Extracted text →

>> begin

Tuesday, June 14, 2005

You're Goddamn Right I Got The Blues

This past weekend was the Chicago Blues Fest downtown at Grant Park which basically meant that I spend most of my weekend on the train down there, sneaking beer in and sitting in the grass listening to some motherfucking awesome music. We saw John Mayall and the Bluesbreakers with guest Mick Taylor (I can now say that I've seen 1/5 of the Rolling Stones in concert), Buddy Guy (he's a blues legend and huge here in Chicago) and Mavis Staples (that lady's got the blues and she ain't afraid to show it). Buddy Guy was the highlight on Saturday night. I've wanted to see him in concert forever, and I finally got too, for free on top of it. Does it get any better? I submit that it cannot. I wore a white skirt on Thursday night there and of course stepped in mud. I'm just now washing it, so I'm pretty sure it's ruined. I will be a horrible wife and mother some day. All of my kids clothes will have mud and grasss stains on them because I wait 4 days to try to wash them out. I'm smart.

This past weekend has solidified the fact that I will never ever live anywhere but Chicago. Of course I want to travel and shit like that, but I can't imagine raising a family anywhere but the Southside of Chicago. There is so much pride on being Irish and from the Southside of Chicago that if I wasn't from here it would be really annoying. It was awesome being downtown, listening to music and looking up at the skyline that was the backdrop of my entire weekend. I can't imagine having kids and them not knowing what it means to live in Chicago. I sound like a douche bag right now, but I fucking love Chicago, so lay off me man.

>> end

Set task → Take up the extracted text again after its last words.

Information provided →
>> begin

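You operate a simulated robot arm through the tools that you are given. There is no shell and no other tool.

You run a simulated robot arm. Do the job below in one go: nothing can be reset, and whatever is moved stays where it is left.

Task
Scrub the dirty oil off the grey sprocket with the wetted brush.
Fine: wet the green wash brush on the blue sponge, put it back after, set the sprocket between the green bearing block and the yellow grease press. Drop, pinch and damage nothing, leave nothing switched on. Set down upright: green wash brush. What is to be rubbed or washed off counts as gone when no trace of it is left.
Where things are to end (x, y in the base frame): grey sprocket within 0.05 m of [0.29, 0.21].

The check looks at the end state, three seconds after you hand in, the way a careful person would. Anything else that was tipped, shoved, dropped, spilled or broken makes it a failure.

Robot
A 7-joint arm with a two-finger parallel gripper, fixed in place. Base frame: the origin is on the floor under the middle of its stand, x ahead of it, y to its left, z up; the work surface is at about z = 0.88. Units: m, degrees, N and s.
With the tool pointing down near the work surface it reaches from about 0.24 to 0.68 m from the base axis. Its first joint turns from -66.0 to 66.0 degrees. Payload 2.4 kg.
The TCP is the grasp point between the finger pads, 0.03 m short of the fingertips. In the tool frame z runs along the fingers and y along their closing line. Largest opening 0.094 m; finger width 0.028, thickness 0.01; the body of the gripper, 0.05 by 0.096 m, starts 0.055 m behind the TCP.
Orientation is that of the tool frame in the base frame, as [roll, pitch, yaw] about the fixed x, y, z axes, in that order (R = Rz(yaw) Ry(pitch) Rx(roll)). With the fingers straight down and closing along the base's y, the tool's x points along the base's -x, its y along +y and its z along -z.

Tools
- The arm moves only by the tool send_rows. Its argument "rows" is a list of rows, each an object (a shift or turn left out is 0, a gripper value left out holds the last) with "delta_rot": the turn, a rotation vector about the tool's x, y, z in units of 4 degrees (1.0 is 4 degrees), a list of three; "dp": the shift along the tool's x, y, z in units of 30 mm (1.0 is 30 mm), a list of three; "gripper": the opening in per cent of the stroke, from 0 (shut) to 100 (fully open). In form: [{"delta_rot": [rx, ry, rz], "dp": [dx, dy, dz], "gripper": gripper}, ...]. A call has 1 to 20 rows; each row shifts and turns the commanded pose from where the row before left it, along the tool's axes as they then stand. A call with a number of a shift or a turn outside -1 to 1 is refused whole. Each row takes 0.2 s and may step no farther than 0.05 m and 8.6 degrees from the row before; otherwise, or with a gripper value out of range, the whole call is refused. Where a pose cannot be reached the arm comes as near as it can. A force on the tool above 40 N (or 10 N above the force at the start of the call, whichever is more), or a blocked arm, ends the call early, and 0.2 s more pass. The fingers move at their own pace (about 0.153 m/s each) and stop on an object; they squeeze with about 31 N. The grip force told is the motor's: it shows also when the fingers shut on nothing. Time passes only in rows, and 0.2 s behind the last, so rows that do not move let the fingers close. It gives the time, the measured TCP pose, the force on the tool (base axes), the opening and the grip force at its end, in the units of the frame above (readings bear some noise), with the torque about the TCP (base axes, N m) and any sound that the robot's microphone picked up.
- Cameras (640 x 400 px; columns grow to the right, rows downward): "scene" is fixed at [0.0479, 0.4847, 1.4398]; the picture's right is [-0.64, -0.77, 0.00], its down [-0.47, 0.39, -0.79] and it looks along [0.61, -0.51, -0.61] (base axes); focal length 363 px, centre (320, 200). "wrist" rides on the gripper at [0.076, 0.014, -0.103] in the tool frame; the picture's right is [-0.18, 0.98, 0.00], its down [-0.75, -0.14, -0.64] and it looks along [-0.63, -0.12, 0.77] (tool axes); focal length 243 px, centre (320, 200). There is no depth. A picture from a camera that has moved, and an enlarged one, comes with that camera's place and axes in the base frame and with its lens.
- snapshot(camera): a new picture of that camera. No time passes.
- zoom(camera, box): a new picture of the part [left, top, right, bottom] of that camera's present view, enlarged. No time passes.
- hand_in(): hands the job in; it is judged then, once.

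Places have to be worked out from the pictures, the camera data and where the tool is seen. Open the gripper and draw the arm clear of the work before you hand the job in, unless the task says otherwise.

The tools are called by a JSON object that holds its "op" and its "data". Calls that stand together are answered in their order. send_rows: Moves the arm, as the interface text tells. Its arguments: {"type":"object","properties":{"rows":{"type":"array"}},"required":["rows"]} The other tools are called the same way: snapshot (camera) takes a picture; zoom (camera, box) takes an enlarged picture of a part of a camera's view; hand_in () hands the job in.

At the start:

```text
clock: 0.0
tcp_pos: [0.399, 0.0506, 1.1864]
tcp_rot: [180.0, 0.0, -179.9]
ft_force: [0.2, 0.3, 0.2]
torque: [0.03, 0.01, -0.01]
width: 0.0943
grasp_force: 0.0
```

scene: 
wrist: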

>> end

Result →
So, I finally worked up the balls to call Brad, my bosses son who was going to go with me to the wedding. I left him a message on Friday and he hasn't called me back. I hate myself for getting excited and then nothing happening. But I hate him even more for not even having the balls to call me back. If you don't want to go, cool, I'm not going to throw a fit by any means. Make something up for christs sake, I wouldn't know the difference. Even if he doesn't have my number, which he should because the phone rang, it's not like it just went to the voicemail, he could easily call the store where I work and get it, or even ASK HIS FUCKING DAD. YOUR DAD IS MY BOSS, DON'T MAKE THIS SITUATION MORE AWKWARD THAN IT HAS TO BE NEXT TIME I SEE YOU. Dear lord I hope I'm drunk next time that happens.

I have a backup plan for a date though, so screw you Bradley. I hate that name anyways. You live in Illinois, not California. I think I'm going to ask this guy Brian I've been kind of seeing, that is, if my friend doesn't have a hissy fit about it. When I said "the female version of bros before hos", why did no one tell me it was "chicks before dicks"? It slipped my mind at the time until I asked my friend and she reminded me. I thought of a better one though, "sistas before mistas." And yes, it must be spelled with an -a not -er. It just makes it just much cooler. Apparently, I have too much time on my hands.

I started my math class today and we learned about interest rates. I'm pretty sure I learned this shit in 8th grade, but I'm not going to complain. I wouldn't mind if we practiced subtracting big numbers from each other because as a 21 year old I have problems with it. Pathetic, yes? Shove it up your ass.

-I'm obsessed with the new Coldplay song.
- I can't fucking wait to buy a new dress for the wedding. OPEN BAR, BITCHES.
- I miss Emily like a goddamn banshee. I haven't seen her since I left school a month ago.
- My sister has successfully gotten into bars with my ID. Hopefully she still will after I get it changed finally.
- It's sweating balls in my basement right now. TURN ON THE AIR, CHEAPSKATES.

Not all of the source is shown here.